3. Piggyback Registrations.
(a) Right to Piggyback. Whenever the Company proposes to register any of its Common Stock under the Securities Act for its own account or for the account of any holder of Common Stock (other than pursuant to the Current Registration Statement, other than pursuant to a Demand Registration, other than pursuant to a registration statement on Form S-8 or S-4 or any similar or successor form, other than in connection with a registration the primary purpose of which is to register debt securities (i.e., in connection with a so-called “Equity Kicker”), and, except, unless the Company has received the prior written consent of holders of a majority of the BRS Registrable Securities, in connection with an initial Public Offering) (a “Piggyback Registration”), the Company will give prompt written notice to all holders of Registrable Securities of its intention to effect such a registration and of such holders’ rights under this Section 3(a). Upon the written request of any holder of Registrable Securities (which request shall specify the Registrable Securities intended to be disposed of by such holder and the intended method of disposition thereof), the Company shall include in such registration (subject to the provisions of this Agreement) all Registrable Securities requested to be registered pursuant to this Section 3(a), subject to Section 3(b) below, with respect to which the Company has received written requests for inclusion therein within 20 days after the receipt of the Company’s notice; provided that any such other holder may withdraw its request for inclusion at any time prior to executing the underwriting agreement or, if none, prior to the applicable registration statement becoming effective.
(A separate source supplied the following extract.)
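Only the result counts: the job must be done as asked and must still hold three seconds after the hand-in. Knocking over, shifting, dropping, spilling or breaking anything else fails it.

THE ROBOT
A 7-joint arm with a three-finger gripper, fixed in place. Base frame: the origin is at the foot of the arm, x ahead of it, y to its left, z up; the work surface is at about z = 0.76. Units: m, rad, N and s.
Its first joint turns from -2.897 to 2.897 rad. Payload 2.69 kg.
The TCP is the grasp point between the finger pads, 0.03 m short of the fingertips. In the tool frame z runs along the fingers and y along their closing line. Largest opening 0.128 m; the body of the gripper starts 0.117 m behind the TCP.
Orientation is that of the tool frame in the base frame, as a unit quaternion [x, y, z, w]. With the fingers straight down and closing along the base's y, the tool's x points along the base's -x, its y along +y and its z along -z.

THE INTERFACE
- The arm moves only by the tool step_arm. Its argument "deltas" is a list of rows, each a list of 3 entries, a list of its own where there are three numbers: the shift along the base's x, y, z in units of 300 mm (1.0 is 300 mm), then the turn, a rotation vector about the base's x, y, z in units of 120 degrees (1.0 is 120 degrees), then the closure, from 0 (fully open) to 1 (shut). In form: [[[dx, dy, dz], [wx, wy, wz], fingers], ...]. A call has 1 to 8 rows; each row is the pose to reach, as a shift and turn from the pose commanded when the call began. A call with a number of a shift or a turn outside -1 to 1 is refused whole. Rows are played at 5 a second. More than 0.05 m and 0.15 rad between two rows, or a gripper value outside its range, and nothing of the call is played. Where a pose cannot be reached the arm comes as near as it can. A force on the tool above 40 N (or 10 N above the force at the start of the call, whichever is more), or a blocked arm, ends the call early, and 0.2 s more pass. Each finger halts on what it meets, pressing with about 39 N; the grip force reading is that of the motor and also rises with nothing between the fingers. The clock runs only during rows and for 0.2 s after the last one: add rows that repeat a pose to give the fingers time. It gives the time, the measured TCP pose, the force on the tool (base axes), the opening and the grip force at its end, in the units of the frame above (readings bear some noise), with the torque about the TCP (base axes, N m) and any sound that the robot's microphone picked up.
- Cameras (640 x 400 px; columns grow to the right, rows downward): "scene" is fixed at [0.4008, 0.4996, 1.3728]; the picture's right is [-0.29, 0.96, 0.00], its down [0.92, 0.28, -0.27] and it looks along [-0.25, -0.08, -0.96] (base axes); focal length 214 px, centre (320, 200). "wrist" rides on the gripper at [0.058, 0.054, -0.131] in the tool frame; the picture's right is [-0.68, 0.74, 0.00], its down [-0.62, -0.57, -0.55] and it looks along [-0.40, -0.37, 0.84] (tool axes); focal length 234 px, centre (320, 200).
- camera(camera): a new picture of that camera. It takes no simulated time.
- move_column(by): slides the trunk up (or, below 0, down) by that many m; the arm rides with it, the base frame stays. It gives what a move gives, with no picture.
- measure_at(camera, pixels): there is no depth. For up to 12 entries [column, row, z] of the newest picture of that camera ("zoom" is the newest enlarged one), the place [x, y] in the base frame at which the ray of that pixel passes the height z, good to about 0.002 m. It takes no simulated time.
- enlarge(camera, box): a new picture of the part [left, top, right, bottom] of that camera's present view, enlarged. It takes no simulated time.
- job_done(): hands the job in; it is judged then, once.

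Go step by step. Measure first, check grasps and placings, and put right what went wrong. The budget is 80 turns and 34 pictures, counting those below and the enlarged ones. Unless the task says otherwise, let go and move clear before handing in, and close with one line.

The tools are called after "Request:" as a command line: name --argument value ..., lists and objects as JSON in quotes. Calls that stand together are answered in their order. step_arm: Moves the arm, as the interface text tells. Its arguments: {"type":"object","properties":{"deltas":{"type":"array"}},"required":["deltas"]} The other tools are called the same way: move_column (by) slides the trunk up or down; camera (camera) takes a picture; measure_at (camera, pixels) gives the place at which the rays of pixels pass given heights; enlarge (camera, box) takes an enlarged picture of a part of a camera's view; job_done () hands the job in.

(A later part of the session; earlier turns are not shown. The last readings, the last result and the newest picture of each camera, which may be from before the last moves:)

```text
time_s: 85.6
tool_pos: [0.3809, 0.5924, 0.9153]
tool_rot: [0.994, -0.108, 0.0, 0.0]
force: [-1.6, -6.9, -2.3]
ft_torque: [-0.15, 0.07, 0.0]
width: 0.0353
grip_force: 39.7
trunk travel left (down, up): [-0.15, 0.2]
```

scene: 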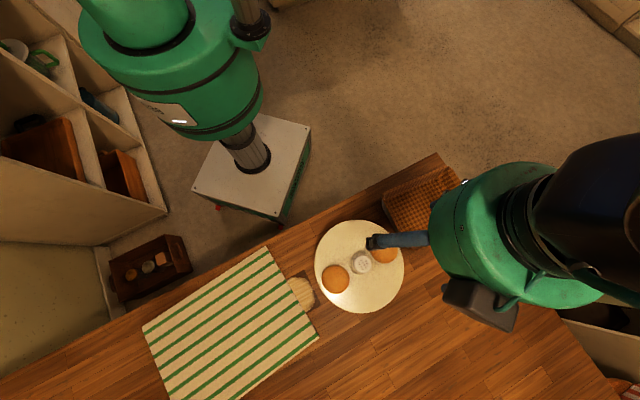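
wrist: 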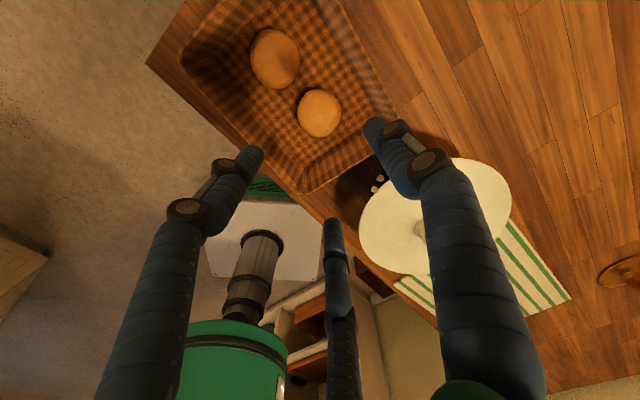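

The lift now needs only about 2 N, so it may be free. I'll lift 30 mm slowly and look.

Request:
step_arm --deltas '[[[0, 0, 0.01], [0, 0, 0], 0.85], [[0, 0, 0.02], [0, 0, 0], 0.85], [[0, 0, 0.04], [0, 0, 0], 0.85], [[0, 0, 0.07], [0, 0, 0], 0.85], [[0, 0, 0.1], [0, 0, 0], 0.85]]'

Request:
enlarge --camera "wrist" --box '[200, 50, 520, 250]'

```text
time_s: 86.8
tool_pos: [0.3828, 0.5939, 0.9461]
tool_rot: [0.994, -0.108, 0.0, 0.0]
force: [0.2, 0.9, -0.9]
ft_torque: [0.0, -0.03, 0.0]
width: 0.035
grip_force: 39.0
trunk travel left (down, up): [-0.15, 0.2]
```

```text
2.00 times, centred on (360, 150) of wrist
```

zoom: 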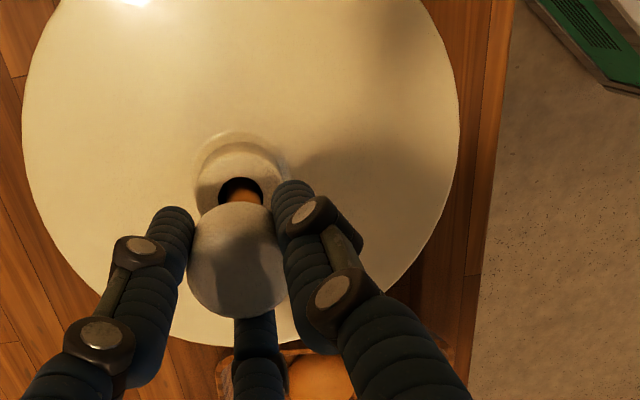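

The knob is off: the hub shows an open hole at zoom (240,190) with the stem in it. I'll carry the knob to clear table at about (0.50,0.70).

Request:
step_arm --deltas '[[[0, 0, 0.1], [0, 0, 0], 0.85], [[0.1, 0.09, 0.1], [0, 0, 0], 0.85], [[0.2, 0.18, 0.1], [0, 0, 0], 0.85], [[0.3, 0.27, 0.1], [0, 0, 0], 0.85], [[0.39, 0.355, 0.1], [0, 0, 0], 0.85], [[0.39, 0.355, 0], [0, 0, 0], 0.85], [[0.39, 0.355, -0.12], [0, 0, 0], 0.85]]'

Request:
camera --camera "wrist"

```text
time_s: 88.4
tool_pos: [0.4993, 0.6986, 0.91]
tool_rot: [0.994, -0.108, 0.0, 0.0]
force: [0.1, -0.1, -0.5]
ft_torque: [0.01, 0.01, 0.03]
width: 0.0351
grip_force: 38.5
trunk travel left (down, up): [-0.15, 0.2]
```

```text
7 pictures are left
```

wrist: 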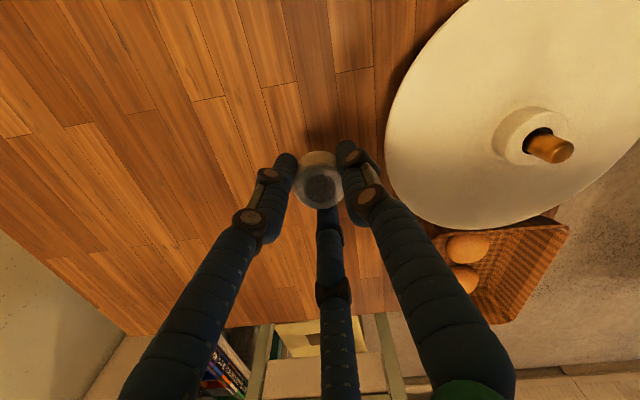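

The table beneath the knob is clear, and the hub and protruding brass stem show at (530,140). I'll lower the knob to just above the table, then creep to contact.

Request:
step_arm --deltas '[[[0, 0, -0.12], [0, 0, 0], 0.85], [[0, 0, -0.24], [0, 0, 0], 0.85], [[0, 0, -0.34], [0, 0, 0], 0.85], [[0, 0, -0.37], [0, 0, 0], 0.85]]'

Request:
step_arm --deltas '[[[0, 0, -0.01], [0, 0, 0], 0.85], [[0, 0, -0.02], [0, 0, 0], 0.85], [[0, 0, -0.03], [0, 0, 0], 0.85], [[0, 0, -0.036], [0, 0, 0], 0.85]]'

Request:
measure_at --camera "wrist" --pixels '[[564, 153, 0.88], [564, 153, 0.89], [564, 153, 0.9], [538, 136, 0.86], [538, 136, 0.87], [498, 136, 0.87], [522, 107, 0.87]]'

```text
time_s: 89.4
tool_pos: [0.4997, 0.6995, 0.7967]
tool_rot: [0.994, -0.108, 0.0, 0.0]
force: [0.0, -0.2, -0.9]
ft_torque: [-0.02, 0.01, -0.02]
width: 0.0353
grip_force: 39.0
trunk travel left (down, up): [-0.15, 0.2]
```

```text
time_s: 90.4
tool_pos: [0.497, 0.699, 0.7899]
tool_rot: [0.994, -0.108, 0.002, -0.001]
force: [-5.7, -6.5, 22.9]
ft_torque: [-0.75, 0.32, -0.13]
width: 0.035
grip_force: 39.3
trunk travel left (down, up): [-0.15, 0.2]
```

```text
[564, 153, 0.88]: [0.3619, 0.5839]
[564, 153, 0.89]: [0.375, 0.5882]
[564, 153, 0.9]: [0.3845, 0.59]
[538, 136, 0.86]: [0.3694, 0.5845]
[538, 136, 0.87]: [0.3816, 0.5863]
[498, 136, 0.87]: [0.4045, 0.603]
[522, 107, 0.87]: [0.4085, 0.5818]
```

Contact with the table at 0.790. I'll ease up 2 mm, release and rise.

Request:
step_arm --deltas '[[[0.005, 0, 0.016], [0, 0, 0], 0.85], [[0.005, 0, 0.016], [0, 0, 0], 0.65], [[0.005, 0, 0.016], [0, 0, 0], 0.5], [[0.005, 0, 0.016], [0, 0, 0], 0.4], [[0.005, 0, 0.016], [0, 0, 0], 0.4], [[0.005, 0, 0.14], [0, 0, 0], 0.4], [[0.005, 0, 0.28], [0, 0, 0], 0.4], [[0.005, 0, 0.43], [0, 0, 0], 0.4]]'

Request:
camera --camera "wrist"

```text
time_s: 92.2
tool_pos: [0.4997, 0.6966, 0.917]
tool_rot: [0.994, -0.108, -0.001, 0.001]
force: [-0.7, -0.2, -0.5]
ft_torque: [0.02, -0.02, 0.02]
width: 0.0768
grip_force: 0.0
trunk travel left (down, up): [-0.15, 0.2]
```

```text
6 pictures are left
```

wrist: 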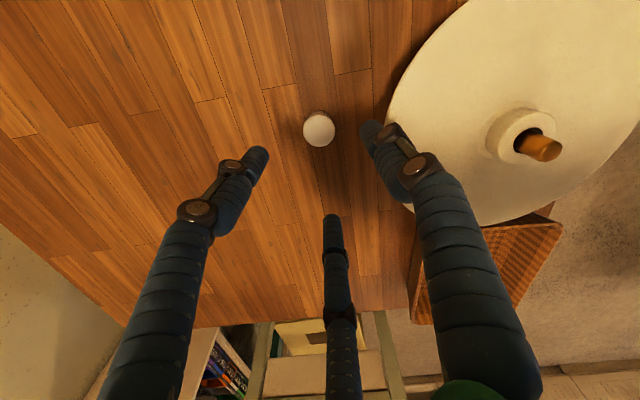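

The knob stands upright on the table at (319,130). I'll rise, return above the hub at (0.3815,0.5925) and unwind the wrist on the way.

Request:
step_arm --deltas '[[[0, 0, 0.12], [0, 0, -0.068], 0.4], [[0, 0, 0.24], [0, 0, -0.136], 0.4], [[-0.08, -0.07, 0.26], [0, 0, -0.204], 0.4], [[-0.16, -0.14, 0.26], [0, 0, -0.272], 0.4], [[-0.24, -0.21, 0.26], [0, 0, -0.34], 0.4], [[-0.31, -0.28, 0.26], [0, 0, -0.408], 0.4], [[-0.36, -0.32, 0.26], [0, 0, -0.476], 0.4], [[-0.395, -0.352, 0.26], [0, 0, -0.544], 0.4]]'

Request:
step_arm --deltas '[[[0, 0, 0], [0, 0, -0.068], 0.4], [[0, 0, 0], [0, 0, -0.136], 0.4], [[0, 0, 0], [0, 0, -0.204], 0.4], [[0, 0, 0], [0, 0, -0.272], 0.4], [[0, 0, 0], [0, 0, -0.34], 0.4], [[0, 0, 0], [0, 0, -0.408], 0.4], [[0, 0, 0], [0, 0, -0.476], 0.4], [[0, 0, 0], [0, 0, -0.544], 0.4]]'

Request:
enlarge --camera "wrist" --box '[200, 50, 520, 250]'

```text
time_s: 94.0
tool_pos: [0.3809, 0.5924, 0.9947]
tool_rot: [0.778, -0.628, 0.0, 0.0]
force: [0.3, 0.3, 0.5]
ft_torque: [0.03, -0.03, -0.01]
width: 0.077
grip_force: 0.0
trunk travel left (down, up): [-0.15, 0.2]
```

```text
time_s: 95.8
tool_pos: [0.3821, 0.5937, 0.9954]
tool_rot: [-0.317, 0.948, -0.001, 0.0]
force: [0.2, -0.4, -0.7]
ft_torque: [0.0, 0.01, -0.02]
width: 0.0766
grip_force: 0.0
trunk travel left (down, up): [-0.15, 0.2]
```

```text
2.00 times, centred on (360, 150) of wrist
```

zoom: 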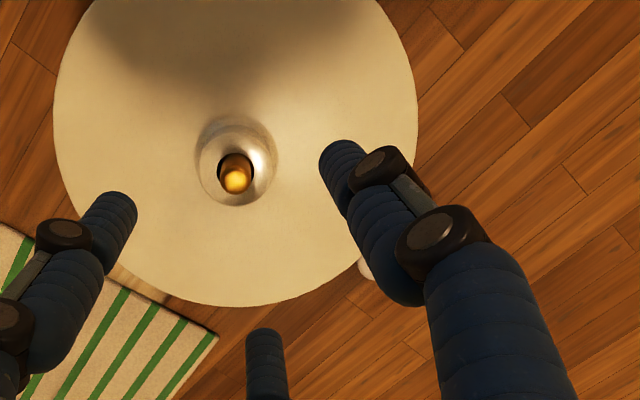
(b) Priority on Primary Registrations. If a Piggyback Registration is in part an underwritten primary registration on behalf of the Company and the managing underwriters advise the Company in writing that in their opinion the number of securities requested to be included in such registration exceeds the number which can be sold in an orderly manner in such offering within a price range acceptable to the Company and without adversely affecting the marketability of the offering, then the Company will include in such registration (i) first, the securities the Company proposes to sell, (ii) second, the Registrable Securities requested to be included in such registration, pro rata from among the holders of such Registrable Securities according to the number of Registrable Securities requested by them to be so included, and (iii) third, any other securities requested to be included in such registration, in such manner as the Company may determine.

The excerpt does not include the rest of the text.